*DOCUMENT*

## Begin

Register to Vote (Individual Electoral Registration) – Service Assessment

Individual Electoral Registration (IER) is part of the wider electoral registration transformation programme being undertaken by the Cabinet Office, aimed at increasing the accuracy of the electoral register.

IER will reform how individuals register to vote.  Instead of the ‘head of the household’ supplying the details of all people living at the same address (which can result in fraud and errors), IER will require people to register individually. In line with legislative changes, IER goes live in England and Wales on 10 June 2014, and in Scotland after the referendum on 19 September 2014.

The IER digital service (IER-DS) allows us to meet the needs of people that arise out of these changes in legislation.  IER-DS allows people to submit online applications for the first time ever, as well as mechanisms for verifying details of people on existing electoral registers (46 million) and those that apply online, over the phone and on paper.

## End

*DIRECTIVES*
[A] Your answer is an exact quotation from the document: it starts at "IER will reform" and ends at "and on paper.".
[B] How does the document go on? Write the next part.

*RECORDED DATA*
## Begin

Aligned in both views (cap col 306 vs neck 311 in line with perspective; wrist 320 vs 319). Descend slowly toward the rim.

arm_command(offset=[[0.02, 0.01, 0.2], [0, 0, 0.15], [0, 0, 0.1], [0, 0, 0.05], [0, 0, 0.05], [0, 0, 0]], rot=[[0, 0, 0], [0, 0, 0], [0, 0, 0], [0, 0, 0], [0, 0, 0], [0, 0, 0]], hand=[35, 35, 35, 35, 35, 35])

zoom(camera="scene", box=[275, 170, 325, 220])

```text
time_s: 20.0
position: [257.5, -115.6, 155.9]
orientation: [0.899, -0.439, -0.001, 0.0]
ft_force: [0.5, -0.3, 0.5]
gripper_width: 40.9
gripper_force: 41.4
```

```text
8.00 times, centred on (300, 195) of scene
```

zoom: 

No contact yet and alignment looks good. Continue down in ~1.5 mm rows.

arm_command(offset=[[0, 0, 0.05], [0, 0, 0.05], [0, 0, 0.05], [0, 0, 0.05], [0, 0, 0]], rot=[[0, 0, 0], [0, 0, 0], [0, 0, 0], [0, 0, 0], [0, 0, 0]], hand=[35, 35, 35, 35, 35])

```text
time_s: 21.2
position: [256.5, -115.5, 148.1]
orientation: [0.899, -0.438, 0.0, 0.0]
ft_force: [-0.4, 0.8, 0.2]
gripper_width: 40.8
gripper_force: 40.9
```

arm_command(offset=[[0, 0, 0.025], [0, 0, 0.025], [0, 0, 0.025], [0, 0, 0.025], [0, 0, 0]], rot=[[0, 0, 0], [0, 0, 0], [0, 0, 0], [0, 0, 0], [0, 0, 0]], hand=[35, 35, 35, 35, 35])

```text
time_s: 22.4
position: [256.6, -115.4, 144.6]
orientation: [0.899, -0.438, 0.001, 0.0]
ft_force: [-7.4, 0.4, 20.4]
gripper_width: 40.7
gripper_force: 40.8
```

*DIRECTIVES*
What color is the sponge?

## End

*OUTPUTS IN ORDER*
[A]
IER will reform how individuals register to vote.  Instead of the ‘head of the household’ supplying the details of all people living at the same address (which can result in fraud and errors), IER will require people to register individually. In line with legislative changes, IER goes live in England and Wales on 10 June 2014, and in Scotland after the referendum on 19 September 2014.

The IER digital service (IER-DS) allows us to meet the needs of people that arise out of these changes in legislation.  IER-DS allows people to submit online applications for the first time ever, as well as mechanisms for verifying details of people on existing electoral registers (46 million) and those that apply online, over the phone and on paper.

[B]
https://www.gov.uk/transformation/register-to-vote

Department / Agency:
CO

Date of Assessment:
21/05/2014

Moving to:
Live

Result:
Pass

Lead Assessor:
L. Scott

Service Manager:
D. Kirsch-Mills

Digital Leader:
P. Maltby


Assessment report

After completing the assessment the panel can confirm the Individual Electoral Registration (IER) service has shown sufficient evidence of meeting the Digital by Default Service Standard and should go Live as a Digital by Default service on GOV.UK.

The team have built a service so good, people should prefer to use it.

Reasons

The service was assessed against and has met all 26 points of the Digital by Default Service Standard.

User needs

The service clearly demonstrated how they have built and developed the service by starting with user needs. Tackling the “no chance for a Beta” blocker with continuous user research with well-identified user groups. Feedback has been sought and input from both end-users of the digital service, and backend users (Electoral Registration Officers, department colleagues).

The service team gave good examples of how they designed and iterated the service with the needs of users in mind. Collaborating with and contributed to the GDS-wide user centred design community.

The team has a user-led iteration plan in place, and have reliable sources of user feedback. The Service Manager and Product Manager are responsible for and empowered to take user feedback to a dedicated development team to enable continuous improvement.

The team

The service team is an excellent example of how a multi-disciplinary team, sat together, using agile delivery principles, can design and build a user-focused service quickly and flexibly. There were excellent examples of team collaboration, demonstrating how the whole team are involved in research analysis and story writing, and hence have a real understanding of the context and value of their work.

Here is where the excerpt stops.